2.1
Concept of Negative Numbers and the Number Line
ANegative Numbers
In our daily lives, we often come across numbers with the plus '+' or minus '−' signs. We use them to represent quantities with opposite directions or meanings. For example, we use 40°C to represent a temperature that is 40°C above 0°C and −40°C to represent 40°C below 0°C. We read '+40°C' as 'positive forty degrees Celsius' and '−40°C' as 'negative forty degrees Celsius'.
Objective: To identify the use of negative numbers in the real world.

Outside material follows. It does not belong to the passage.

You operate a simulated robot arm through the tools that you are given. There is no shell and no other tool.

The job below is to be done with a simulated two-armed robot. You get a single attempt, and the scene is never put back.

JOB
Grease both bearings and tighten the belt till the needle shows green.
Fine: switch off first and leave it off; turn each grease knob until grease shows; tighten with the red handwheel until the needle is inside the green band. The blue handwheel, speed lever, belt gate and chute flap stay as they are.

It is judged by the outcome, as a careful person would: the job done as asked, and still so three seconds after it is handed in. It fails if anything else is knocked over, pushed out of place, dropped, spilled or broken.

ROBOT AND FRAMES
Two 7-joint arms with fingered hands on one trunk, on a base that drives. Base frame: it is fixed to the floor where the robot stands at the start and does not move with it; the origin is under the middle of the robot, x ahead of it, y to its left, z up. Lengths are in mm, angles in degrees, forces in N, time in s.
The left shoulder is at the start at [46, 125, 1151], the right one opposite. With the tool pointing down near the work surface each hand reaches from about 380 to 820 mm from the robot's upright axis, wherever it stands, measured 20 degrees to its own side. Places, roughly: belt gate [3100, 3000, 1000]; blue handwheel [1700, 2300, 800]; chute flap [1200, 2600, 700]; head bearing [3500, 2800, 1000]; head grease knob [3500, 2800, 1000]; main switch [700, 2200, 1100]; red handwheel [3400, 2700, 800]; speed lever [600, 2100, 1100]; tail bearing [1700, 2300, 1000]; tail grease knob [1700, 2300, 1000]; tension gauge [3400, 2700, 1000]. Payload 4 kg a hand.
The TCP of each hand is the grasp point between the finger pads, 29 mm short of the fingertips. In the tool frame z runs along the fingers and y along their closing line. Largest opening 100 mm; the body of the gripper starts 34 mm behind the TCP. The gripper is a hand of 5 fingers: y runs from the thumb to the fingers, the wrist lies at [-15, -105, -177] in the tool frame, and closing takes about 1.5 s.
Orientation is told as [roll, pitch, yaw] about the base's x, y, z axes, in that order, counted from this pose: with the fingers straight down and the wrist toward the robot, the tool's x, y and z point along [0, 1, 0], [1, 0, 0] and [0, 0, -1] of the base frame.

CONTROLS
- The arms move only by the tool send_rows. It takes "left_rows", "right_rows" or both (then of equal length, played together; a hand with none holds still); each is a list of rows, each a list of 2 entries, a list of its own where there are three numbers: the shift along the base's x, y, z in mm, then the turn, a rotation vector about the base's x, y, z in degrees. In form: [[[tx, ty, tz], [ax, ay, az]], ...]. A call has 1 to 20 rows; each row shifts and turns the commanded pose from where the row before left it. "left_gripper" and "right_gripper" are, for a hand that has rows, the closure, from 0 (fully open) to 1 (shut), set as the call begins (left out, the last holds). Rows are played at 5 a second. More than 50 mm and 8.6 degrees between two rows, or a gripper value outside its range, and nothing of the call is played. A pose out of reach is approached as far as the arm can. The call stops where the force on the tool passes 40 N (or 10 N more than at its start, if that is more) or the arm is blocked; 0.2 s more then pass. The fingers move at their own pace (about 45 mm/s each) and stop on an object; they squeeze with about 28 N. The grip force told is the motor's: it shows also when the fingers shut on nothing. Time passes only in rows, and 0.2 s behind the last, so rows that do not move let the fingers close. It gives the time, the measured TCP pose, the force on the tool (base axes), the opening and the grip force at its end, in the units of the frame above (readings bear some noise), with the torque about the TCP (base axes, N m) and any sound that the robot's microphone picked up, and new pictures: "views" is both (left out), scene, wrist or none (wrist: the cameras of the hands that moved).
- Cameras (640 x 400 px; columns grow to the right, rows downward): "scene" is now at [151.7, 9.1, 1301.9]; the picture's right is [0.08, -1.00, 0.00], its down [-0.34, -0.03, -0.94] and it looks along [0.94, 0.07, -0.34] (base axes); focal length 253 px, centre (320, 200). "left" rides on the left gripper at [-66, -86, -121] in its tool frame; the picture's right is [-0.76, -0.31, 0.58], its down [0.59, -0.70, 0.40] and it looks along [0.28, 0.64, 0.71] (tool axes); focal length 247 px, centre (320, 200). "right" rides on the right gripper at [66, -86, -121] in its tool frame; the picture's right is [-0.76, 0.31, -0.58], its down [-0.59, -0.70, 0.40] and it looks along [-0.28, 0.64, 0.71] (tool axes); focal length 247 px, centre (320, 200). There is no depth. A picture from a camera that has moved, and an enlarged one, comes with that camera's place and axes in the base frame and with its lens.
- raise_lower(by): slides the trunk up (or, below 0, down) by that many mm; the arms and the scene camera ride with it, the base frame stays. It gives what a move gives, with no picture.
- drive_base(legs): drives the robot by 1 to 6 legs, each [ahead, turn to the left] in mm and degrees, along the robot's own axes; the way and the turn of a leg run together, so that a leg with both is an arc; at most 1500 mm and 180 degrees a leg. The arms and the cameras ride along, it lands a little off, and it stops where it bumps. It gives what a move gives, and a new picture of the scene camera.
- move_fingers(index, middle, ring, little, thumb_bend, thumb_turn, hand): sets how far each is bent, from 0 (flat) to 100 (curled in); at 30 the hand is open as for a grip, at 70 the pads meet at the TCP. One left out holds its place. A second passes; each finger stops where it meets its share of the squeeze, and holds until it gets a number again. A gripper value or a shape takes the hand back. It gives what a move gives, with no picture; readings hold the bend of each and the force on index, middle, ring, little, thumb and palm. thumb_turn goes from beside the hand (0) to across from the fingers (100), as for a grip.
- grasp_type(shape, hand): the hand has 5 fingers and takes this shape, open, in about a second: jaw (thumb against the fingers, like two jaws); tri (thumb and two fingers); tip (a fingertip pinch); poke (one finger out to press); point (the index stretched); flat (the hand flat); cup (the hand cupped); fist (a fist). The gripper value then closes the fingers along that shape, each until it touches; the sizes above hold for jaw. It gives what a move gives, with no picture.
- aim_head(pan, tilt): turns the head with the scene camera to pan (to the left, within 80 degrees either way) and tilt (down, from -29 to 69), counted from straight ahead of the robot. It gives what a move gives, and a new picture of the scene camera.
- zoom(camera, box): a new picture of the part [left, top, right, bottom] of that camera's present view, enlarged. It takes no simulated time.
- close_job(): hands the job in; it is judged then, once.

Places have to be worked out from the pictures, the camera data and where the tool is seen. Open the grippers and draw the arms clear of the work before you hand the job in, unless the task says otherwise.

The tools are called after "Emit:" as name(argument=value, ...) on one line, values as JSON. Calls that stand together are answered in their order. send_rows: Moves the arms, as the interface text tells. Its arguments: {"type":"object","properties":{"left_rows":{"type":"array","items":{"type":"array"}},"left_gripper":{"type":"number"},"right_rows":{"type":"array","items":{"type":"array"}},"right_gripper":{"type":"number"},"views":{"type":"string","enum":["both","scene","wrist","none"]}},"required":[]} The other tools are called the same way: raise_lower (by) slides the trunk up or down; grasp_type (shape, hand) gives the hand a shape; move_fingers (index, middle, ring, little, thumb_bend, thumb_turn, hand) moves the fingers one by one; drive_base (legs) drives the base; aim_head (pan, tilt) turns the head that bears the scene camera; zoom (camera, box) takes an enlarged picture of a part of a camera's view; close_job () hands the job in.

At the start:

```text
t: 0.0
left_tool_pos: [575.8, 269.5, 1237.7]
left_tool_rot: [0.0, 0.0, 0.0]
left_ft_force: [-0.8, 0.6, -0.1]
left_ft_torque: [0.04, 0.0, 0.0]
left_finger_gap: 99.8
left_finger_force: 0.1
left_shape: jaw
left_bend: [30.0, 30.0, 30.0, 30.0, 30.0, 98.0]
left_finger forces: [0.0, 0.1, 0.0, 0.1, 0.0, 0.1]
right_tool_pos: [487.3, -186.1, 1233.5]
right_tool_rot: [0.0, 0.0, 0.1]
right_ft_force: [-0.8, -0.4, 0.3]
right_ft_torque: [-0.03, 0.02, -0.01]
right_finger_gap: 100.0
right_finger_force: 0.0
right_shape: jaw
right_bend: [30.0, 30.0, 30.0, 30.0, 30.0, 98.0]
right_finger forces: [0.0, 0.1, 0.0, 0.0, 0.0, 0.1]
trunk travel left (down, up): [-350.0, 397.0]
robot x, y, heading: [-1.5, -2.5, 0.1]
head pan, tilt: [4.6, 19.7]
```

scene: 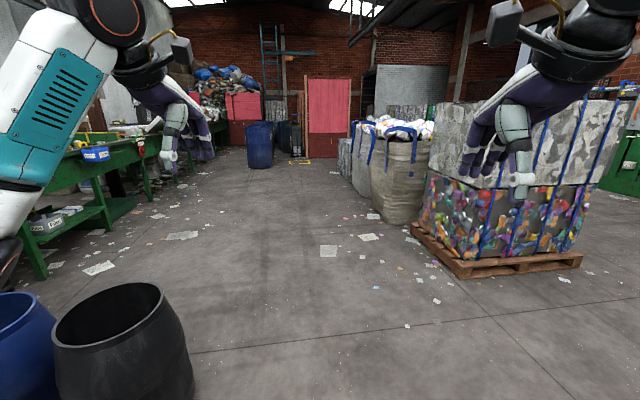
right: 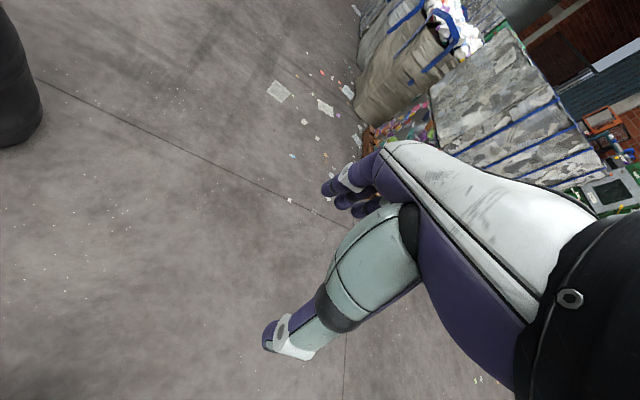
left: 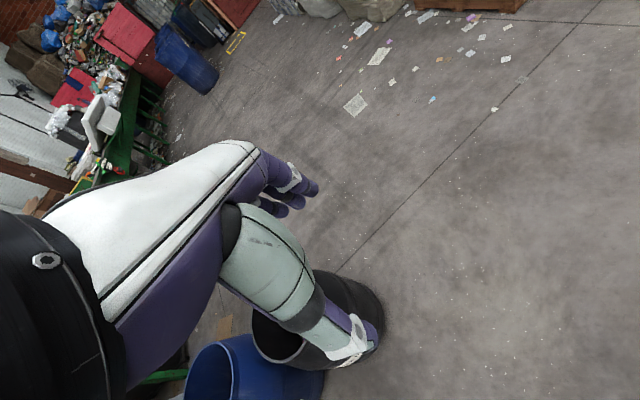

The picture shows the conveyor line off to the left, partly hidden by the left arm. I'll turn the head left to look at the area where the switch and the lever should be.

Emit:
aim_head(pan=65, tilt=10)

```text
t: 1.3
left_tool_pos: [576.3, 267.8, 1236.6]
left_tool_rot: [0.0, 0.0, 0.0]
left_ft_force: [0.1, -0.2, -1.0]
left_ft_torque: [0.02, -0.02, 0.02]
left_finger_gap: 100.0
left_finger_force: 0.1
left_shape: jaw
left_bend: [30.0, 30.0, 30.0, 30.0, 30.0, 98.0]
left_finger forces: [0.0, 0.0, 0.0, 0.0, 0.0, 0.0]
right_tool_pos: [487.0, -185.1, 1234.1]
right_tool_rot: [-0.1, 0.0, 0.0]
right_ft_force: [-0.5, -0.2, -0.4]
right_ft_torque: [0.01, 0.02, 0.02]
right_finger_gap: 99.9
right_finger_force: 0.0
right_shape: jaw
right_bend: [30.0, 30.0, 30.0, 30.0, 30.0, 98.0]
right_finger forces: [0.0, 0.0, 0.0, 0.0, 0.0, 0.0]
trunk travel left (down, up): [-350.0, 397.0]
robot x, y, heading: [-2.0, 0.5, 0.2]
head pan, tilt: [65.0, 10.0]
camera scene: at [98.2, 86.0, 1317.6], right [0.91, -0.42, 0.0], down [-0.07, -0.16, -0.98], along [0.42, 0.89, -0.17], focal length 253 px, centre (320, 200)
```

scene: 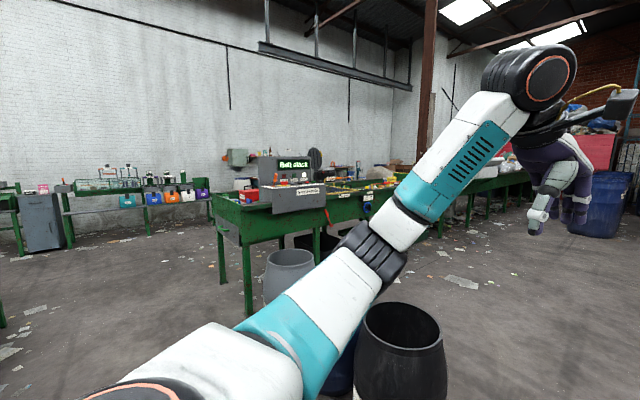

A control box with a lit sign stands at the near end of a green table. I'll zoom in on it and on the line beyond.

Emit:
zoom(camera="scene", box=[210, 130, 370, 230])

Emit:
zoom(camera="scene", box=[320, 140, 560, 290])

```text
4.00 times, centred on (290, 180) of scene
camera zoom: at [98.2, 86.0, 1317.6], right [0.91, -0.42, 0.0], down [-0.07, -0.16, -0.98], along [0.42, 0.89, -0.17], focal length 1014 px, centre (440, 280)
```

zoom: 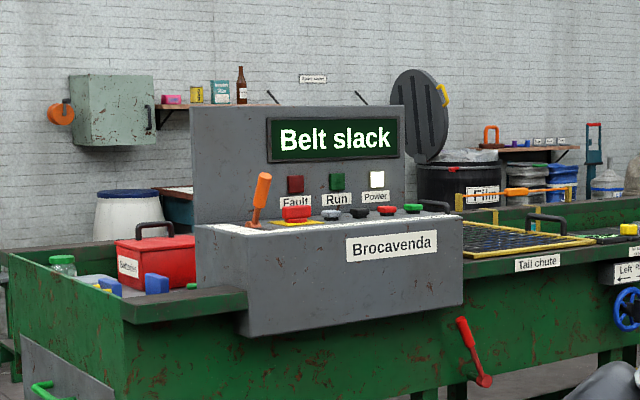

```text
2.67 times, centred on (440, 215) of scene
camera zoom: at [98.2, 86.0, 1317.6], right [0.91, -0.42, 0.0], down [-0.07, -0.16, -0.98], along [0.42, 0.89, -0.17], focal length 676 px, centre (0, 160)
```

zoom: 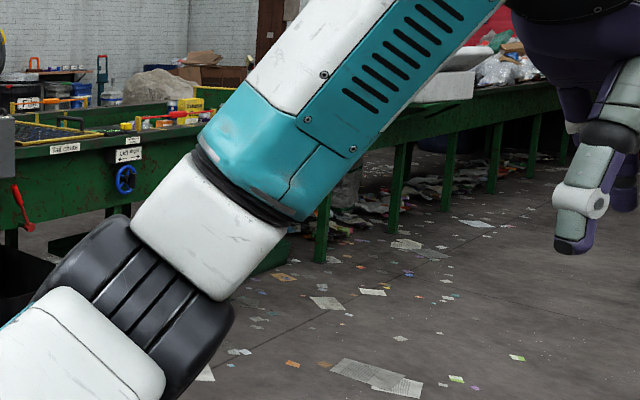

Take a look at your surroundings or search on the Internet for examples of the use of negative numbers. In what contexts are these numbers used? Discuss with your classmates what the '−' sign means in each of your examples.
From Activity 1, we see how negative numbers are used in real life.
Positive numbers include positive integers, fractions and decimals. Negative numbers include negative integers, fractions and decimals. We can omit the '+' sign when we write positive numbers.
Positive integers: 1, 2, 3, 4, ...
Negative integers: −1, −2, −3, −4, ...
Positive numbers: 1, 2, $\tfrac{1}{5}$, $2\tfrac{1}{4}$, 0.3, 1.8, ...
Negative numbers: −1, −3, $-\tfrac{1}{5}$, $-3\tfrac{3}{8}$, −0.8, −4.6, ...
We read '−1' as 'negative 1'. The number 0 is neither positive nor negative.
The collection of positive integers, 0 and negative integers is called the set of integers.
Integers: ..., −4, −3, −2, −1, 0, 1, 2, 3, 4, ...
The summit of Mount Everest is about 8850 m above sea level and the surface of the Dead Sea is about 430 m below sea level. Represent their altitudes using positive and negative numbers.
Solution
Let the altitude above sea level be positive.
The altitude of the summit of Mount Everest = 8850 m
The altitude of the surface of the Dead Sea = −430 m (altitude is negative as it is below sea level)
An aeroplane is 1320 m above sea level and a submarine is 56 m below sea level. Represent their altitudes using positive and negative numbers.
Aeroplane: m Submarine: m
BThe Number Line
We can use a number line to show the order of numbers. When drawing a number line, we choose a suitable unit length to mark the positions of numbers at equal unit intervals. We use an arrow at each end of the number line to indicate that the line can be extended further from both ends.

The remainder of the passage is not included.